Scan the data below. Pull out each line where "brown" occurs.
>>>
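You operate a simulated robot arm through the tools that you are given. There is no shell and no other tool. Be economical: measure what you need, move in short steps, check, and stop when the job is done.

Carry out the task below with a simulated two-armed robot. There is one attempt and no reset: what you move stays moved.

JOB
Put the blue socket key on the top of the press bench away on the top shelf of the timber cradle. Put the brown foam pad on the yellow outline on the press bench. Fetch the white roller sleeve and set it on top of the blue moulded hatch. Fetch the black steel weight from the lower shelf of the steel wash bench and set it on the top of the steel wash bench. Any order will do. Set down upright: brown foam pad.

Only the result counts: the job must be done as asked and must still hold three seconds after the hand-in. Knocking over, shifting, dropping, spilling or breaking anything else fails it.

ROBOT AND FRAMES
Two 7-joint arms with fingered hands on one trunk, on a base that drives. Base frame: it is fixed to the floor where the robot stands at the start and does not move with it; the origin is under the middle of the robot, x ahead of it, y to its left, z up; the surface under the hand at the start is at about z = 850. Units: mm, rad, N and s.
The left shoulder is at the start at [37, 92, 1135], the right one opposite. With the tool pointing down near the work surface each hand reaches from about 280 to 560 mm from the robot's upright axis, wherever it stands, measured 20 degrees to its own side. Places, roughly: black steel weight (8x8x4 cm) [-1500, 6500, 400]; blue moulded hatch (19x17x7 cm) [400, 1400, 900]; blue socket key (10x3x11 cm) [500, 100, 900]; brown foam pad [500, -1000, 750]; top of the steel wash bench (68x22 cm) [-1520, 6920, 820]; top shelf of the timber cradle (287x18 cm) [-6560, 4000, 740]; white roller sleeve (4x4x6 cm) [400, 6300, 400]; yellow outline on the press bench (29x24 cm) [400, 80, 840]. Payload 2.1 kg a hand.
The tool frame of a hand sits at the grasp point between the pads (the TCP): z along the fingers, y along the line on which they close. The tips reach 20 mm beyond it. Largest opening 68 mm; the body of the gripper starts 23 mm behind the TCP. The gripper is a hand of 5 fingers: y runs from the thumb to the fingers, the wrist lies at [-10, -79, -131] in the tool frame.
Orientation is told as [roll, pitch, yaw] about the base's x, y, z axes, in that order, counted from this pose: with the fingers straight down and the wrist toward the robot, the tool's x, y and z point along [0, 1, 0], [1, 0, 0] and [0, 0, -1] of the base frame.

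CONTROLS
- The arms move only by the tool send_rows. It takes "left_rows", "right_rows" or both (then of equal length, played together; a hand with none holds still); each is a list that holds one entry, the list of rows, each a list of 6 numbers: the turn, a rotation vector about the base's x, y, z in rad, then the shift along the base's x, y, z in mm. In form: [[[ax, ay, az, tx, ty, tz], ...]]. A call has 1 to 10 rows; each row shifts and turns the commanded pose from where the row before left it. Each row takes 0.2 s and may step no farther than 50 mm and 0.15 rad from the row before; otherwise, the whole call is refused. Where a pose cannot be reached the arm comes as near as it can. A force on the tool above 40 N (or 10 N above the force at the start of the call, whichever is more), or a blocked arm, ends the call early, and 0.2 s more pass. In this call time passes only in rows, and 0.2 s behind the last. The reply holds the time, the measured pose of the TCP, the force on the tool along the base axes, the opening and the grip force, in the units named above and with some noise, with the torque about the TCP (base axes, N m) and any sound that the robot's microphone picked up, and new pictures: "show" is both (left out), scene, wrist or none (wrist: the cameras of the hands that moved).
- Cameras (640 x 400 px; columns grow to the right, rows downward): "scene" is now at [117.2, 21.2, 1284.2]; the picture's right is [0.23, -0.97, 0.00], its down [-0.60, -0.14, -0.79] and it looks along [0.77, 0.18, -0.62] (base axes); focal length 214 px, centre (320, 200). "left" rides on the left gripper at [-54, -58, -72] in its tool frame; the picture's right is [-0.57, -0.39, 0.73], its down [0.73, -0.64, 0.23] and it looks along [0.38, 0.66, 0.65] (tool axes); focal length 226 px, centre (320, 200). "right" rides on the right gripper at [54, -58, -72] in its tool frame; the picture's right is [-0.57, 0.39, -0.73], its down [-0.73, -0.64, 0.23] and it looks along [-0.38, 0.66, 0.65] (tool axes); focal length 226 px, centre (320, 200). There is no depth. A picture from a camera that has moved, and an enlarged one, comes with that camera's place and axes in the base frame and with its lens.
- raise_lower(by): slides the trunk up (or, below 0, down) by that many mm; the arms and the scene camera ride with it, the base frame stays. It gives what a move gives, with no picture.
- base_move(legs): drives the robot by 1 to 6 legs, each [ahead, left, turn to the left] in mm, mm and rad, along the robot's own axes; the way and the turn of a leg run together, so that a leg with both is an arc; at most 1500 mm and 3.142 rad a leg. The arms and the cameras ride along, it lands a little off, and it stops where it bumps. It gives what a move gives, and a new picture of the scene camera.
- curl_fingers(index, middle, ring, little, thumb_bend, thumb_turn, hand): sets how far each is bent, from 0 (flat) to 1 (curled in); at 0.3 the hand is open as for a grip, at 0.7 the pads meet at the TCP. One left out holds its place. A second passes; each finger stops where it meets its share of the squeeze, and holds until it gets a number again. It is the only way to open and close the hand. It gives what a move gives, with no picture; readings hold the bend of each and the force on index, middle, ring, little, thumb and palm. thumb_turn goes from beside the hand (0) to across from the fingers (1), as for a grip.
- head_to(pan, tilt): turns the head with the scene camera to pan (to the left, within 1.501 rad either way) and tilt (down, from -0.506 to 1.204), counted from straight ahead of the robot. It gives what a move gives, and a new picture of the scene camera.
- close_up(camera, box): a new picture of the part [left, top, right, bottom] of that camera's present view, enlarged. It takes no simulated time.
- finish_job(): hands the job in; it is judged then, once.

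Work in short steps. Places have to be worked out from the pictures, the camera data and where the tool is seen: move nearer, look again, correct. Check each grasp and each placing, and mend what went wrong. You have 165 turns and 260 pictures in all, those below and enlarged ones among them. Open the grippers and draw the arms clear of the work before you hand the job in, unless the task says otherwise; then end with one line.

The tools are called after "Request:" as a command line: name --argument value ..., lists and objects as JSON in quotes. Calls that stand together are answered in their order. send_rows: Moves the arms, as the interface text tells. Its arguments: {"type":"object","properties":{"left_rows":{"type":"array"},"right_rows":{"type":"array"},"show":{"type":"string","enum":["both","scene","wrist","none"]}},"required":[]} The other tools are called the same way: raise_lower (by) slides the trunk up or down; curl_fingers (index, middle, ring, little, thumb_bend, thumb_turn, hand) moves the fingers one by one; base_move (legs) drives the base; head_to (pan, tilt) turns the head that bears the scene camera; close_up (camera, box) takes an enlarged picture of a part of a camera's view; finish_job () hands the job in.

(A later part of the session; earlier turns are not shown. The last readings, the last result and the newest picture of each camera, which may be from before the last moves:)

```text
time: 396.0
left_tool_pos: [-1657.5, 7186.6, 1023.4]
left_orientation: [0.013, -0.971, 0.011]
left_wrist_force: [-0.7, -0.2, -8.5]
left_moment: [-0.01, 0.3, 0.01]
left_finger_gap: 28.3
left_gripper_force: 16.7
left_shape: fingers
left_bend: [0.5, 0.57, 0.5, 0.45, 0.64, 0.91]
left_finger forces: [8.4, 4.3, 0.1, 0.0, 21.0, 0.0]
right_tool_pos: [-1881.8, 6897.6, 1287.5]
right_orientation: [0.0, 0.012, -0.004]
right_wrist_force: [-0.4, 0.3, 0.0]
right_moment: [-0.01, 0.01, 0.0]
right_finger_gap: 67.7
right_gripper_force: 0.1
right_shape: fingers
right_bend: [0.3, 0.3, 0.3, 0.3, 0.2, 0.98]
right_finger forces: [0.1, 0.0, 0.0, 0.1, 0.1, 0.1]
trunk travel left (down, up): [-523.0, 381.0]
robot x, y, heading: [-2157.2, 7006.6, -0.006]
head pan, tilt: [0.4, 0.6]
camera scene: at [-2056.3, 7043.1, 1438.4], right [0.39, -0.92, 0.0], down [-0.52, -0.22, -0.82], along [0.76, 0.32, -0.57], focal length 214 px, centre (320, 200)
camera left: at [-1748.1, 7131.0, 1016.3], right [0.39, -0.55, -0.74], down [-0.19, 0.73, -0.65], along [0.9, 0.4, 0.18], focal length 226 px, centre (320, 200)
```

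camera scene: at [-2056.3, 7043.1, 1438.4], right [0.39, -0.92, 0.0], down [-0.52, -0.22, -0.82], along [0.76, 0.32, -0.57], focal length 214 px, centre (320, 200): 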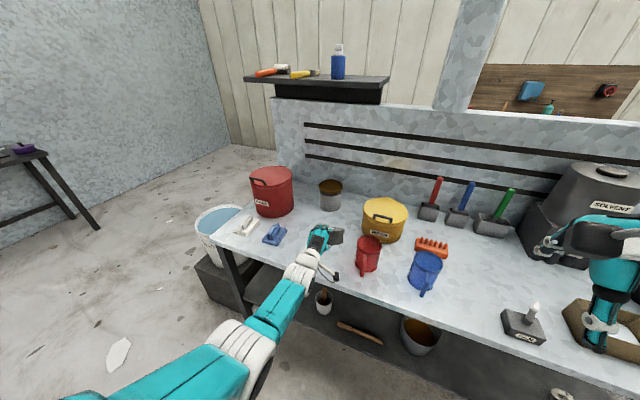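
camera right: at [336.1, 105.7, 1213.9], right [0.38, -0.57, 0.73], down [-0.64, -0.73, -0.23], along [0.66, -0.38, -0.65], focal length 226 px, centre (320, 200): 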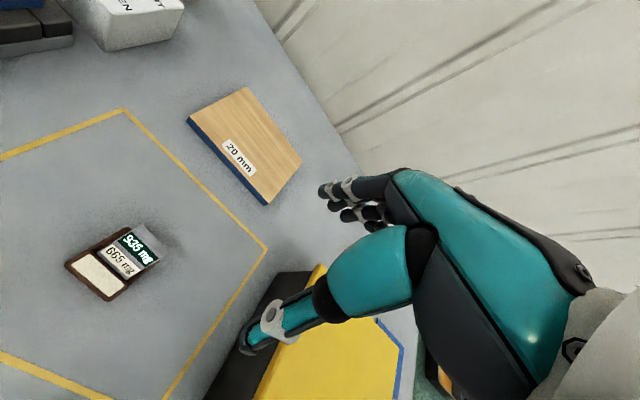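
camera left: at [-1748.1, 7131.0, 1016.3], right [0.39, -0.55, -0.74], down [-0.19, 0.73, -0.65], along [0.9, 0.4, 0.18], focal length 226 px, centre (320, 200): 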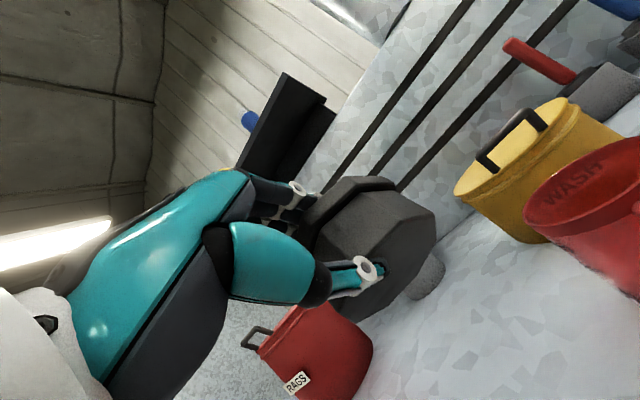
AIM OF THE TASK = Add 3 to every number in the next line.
<<<
WRITTEN SOLUTION =
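Put the blue socket key on the top of the press bench away on the top shelf of the timber cradle. Put the brown foam pad on the yellow outline on the press bench. Fetch the white roller sleeve and set it on top of the blue moulded hatch. Fetch the black steel weight from the lower shelf of the steel wash bench and set it on the top of the steel wash bench. Any order will do. Set down upright: brown foam pad.
The left shoulder is at the start at [37, 92, 1135], the right one opposite. With the tool pointing down near the work surface each hand reaches from about 280 to 560 mm from the robot's upright axis, wherever it stands, measured 20 degrees to its own side. Places, roughly: black steel weight (8x8x4 cm) [-1500, 6500, 400]; blue moulded hatch (19x17x7 cm) [400, 1400, 900]; blue socket key (10x3x11 cm) [500, 100, 900]; brown foam pad [500, -1000, 750]; top of the steel wash bench (68x22 cm) [-1520, 6920, 820]; top shelf of the timber cradle (287x18 cm) [-6560, 4000, 740]; white roller sleeve (4x4x6 cm) [400, 6300, 400]; yellow outline on the press bench (29x24 cm) [400, 80, 840]. Payload 2.1 kg a hand.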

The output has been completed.